そういう環境で長いこと生活をしていると電気が時々止まる事を前提に生活を考えるから停電してもあまり気にならない。
つまり電気が安定しない事で不便さはあるものの、それでも生活が困るわけではない、安定した電気を得る為だけに核爆弾を抱えるって発想はどうしても出てこない。
ニュージーランドは非核三原則を貫いてる国であり原則を順守する為に米国の核爆弾搭載艦のオークランド寄港禁止を命令して米国と5年くらい実質的に国交断絶していたこともある。それほどに核に対する反発は強い。
生活を豊かにすることは大事だが、生活を豊かにする為に受け入れた核が結果的に生活を滅ぼしてしまうようでは主客転倒である。
これが津波や地震なら諦めもつく。自然災害は仕方ない。しかし核は危険だしその被害は甚大なものになると最初から分かっているのに、目先の電機の安定供給だけの為に受け入れる事は、ニュージーランドではあり得ない。
電力が安定しない事で発生する少々の不自由も、放射能が飛び散って人が住めなくなるよりはよほどましであると考える。
前置きがちょっと長くなったが、原発を選ぶかどうかは国民の判断である。選んだ結果として何が起こるかも事前に知らされている、てか知ることは出来る。
その結果としてニュージーランドは退屈な国ではあるが原発を選ばなかった。そして今、停電は時々起るけど原発の不安を考えずに自然を楽しみ生活を楽しむことが出来る。
ニュージーランドでキャンプをすれば携帯用コンロを間違って使って火傷するかもしれない。キャンプの料理で使うナイフで手を切るかもしれない。これはキーウィにとっては許容範囲内のリスクである。許容範囲外のリスクなのは原発である。
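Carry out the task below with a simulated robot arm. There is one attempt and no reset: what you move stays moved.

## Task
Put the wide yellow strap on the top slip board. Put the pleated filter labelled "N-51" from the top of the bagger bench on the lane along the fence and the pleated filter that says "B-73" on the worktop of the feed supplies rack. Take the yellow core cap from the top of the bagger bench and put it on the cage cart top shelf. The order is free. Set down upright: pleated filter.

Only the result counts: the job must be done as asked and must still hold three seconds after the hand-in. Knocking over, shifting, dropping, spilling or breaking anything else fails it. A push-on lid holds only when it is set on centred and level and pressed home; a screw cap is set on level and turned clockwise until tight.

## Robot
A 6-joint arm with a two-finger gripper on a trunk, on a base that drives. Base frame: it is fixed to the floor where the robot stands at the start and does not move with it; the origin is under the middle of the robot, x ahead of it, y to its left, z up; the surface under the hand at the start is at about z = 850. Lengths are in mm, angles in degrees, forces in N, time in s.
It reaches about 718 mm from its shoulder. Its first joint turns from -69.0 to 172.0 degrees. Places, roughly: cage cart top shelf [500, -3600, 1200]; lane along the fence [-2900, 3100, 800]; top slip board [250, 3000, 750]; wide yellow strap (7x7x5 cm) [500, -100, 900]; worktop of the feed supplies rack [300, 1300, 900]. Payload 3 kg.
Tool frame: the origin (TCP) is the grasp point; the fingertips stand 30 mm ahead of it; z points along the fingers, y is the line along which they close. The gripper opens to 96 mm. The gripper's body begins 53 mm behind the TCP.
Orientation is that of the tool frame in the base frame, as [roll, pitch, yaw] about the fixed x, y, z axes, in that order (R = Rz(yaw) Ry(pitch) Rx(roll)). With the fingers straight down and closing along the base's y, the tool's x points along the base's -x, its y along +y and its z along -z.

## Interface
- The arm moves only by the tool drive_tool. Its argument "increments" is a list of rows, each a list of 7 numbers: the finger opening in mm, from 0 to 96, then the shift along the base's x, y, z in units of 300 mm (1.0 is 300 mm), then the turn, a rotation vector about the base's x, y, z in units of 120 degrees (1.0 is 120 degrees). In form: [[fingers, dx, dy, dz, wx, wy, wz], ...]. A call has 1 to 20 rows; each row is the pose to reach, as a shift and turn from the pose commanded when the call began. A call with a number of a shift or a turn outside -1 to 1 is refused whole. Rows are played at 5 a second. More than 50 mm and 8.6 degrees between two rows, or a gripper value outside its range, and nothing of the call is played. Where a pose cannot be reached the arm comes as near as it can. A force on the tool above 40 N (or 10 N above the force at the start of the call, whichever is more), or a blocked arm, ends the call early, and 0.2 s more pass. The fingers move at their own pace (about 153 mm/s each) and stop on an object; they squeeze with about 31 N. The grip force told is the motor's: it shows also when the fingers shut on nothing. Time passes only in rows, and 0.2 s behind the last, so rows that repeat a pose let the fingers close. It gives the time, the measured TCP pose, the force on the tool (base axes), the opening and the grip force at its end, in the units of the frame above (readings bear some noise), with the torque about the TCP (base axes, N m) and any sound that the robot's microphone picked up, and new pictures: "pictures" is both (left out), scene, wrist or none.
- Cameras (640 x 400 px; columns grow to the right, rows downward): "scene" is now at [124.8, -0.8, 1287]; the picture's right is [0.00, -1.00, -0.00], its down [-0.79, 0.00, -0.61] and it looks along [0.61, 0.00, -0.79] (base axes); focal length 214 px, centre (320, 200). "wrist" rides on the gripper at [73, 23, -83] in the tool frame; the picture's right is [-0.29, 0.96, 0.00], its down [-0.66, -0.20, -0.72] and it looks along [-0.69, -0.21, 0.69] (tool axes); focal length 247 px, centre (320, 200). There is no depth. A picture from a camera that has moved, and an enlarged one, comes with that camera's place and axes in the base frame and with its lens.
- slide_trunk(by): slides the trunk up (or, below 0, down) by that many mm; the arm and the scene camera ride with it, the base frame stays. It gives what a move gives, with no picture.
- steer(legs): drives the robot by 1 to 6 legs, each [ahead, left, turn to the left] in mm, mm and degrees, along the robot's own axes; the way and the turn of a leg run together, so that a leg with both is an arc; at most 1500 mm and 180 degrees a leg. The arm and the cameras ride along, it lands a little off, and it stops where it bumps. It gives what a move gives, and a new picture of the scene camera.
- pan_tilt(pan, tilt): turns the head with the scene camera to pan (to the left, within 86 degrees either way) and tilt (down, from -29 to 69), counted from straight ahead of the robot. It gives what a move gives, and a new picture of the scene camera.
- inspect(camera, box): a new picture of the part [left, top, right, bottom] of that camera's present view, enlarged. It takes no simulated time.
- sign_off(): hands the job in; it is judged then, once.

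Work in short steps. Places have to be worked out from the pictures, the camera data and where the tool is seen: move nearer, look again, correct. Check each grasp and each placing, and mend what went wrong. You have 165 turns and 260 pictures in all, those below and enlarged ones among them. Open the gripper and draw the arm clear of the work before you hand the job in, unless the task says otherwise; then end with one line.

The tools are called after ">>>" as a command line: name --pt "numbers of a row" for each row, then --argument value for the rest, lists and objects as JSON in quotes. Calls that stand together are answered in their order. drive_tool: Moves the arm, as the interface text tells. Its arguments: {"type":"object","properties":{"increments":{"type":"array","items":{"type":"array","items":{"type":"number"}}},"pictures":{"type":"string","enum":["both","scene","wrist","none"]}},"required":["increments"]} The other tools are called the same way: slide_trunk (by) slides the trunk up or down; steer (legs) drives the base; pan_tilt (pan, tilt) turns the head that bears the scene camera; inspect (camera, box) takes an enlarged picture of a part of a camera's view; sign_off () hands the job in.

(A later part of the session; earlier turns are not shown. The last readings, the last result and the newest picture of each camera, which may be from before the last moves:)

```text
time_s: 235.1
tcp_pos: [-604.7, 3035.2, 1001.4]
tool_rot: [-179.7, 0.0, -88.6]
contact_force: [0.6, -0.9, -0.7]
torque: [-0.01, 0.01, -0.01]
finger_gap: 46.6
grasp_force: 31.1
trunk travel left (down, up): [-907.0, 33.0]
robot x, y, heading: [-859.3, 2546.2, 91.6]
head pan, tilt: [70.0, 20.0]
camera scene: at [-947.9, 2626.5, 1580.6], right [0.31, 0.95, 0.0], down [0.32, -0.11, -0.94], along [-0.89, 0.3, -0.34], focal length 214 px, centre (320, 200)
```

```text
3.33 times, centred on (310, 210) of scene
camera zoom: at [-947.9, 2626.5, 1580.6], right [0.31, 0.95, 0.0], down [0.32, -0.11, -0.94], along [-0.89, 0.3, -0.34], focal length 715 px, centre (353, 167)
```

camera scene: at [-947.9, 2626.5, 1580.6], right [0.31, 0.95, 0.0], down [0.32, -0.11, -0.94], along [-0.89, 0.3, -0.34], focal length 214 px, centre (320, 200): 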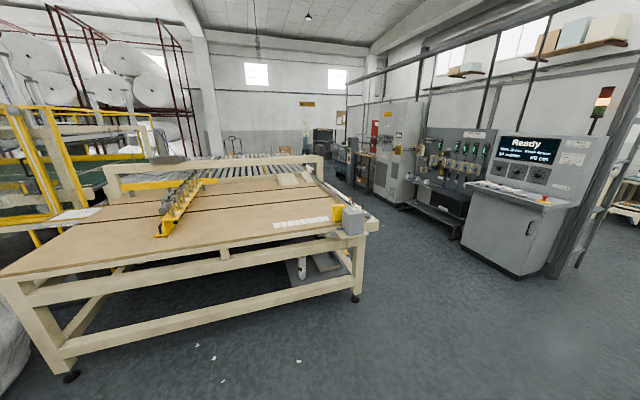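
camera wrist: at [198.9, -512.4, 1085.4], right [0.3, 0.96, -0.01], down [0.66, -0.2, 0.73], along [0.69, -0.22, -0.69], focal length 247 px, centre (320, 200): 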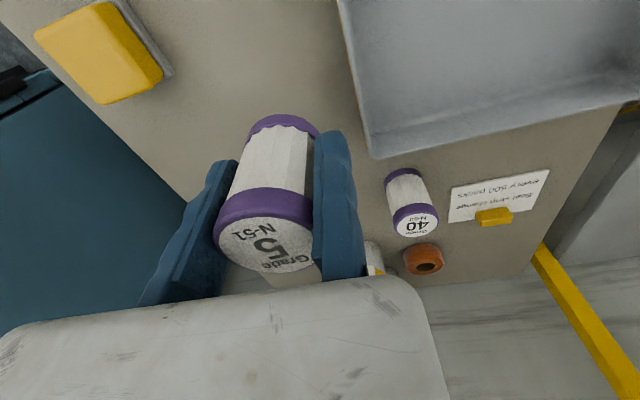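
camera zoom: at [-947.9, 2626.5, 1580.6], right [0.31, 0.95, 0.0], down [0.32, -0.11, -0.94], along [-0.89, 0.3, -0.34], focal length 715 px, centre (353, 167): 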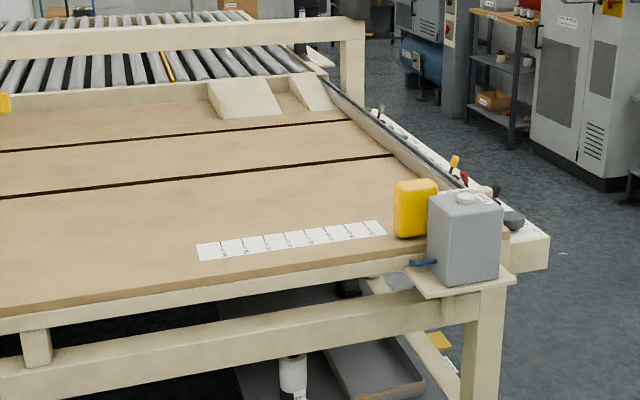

日本では工場の安定操業や24時間開店しているカラオケ、賑やかな電飾のパチンコ、いつでも買い物が出来るコンビニ、ほんの10秒でも停電すると「誰が責任取るんだ!」と発狂したように怒る市民がいる。
そのような社会で生活をするには安定した電気が必要であり1億2千万人が安心して乱用出来る電気を提供するには原子力と言う選択肢になってしまう。
そして1億2千万人いても自分がまさか原発の放射能被害になるとは確率的に考えられない人々が霞が関にたくさんいる。霞が関やその周辺で生きる人々からすれば原発は効率的であり「原子力の経済性」が存在するのである。